Media

I create videos and animations as part of my narrative practice.

Working with motion forces me to slow down, sequence ideas, and understand the story beneath the work. Every frame becomes a reflection: What is essential? What is the throughline? What does this reveal about how people make sense of who they are becoming?

These pieces are not just documentation—they are another form of dialogue.

When I animate a concept or edit a workshop clip, I’m engaging with the material again, discovering new meaning, and reshaping the way the ideas speak back to me. The media becomes a partner in thinking: a space where reflection, narration, and design intersect.

This page gathers a growing collection of those explorations. Some are prototypes, some are teaching tools, and others are fragments of process that later evolve into larger systems. Together, they form a moving archive of how I work, think, and tell stories.


How Dots Become Lines

Description

This short animation introduces the core metaphor behind my work with students: experiences as dots, and meaning as the lines that connect them. The piece walks through how scattered jobs, classes, projects, and side interests can be rearranged into visible patterns—revealing themes like curiosity, care, experimentation, or persistence that don’t always show up in a résumé.

I use this video in workshops and advising sessions as a visual prompt for reflection. It helps students see that their path doesn’t need to be linear to be coherent; it just needs a language and a structure. By watching the dots cluster, link, and form trajectories, they begin to recognize similar moves in their own story and practice narrating who they are becoming in more intentional ways.

Creating this animation was also part of my own narrative practice. Storyboarding, sequencing, and animating each transition forced me to clarify the logic of the framework: what a “dot” really is, what qualifies as a “line,” and how identity emerges through the act of connecting them. The video becomes both a teaching tool and a form of reflection—a way to think with motion, not just with text.

Software

This animation was created using:

  • Adobe Illustrator – to design the dots, lines, and basic visual system as clean vector graphics.

  • Adobe After Effects – to animate the movement, transitions, easing, and on-screen timing of each element.

  • Adobe Premiere Pro – for final editing, sequencing, and export.


Metamorphic: Designing Through Drawing and Making

Description

This film documents Metamorphic, a two-week architecture workshop I co-created and taught with Professor Sung Ho Kim from the Sam Fox School of Design & Visual Arts at Washington University in St. Louis. Designed for high school students, the workshop offered a full immersion into architectural thinking—learning design not by receiving instructions, but by drawing, making, iterating, and reflecting.

Each day introduced a new way of seeing and transforming ideas: observational drawing, conceptual sketching, material studies, spatial modeling, and collective critique. Together, these exercises created a studio environment where students learned how design evolves—how a thought becomes a sketch, a sketch becomes a model, and a model becomes a larger concept.

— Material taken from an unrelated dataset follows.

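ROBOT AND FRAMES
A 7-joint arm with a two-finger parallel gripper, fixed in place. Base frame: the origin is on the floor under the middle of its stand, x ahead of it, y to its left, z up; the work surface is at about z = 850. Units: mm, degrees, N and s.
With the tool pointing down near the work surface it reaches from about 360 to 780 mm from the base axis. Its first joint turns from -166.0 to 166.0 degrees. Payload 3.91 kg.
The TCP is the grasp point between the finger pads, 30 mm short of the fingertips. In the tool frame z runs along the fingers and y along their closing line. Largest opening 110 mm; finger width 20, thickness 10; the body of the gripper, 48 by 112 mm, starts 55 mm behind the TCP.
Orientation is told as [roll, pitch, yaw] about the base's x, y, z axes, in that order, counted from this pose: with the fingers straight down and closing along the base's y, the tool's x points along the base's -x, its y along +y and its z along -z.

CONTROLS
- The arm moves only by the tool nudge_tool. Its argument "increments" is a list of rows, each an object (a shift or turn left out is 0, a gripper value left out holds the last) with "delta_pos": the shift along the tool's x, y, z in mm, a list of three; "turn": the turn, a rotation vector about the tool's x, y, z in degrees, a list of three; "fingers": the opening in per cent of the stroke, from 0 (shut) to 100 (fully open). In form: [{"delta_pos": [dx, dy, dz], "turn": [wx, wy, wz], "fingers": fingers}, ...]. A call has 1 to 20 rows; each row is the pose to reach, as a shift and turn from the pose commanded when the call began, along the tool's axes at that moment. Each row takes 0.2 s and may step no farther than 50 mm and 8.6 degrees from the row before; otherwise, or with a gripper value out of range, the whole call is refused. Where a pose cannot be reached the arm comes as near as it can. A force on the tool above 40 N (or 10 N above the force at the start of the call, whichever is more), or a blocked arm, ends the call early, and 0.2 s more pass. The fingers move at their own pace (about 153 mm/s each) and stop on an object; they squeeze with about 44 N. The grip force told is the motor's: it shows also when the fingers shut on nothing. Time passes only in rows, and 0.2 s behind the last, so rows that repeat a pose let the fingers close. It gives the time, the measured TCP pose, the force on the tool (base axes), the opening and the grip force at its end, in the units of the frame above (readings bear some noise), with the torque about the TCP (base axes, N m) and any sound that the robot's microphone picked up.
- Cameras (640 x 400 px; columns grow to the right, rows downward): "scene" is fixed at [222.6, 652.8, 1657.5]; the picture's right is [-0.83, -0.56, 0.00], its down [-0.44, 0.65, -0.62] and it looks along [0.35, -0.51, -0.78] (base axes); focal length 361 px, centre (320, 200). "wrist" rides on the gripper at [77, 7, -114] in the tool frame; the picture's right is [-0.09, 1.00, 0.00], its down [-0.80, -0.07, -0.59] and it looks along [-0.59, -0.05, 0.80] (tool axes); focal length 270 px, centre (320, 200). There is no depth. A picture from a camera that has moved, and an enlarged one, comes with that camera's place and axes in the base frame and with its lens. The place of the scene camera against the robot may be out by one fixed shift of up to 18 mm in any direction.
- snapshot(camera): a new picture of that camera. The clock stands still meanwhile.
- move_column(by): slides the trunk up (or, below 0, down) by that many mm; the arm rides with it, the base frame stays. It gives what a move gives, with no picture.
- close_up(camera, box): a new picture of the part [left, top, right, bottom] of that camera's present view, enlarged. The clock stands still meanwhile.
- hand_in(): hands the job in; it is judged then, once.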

I directed and produced the film to capture more than the final outcomes. It traces the lived experience of the workshop: the energy of the studio, the discoveries made through repetition, the exhibition that closed the program, and the sense of possibility students gained through the process. The documentary serves as both a record of the collaboration and a reflection of the teaching philosophy behind Metamorphic: that design becomes meaningful when students are invited to explore, make, and think with their hands.

Software

This documentary was created using:

  • Adobe Premiere Pro – for editing, sequencing, sound shaping, and narrative construction.

  • Adobe After Effects – for titles, overlays, and subtle motion enhancements.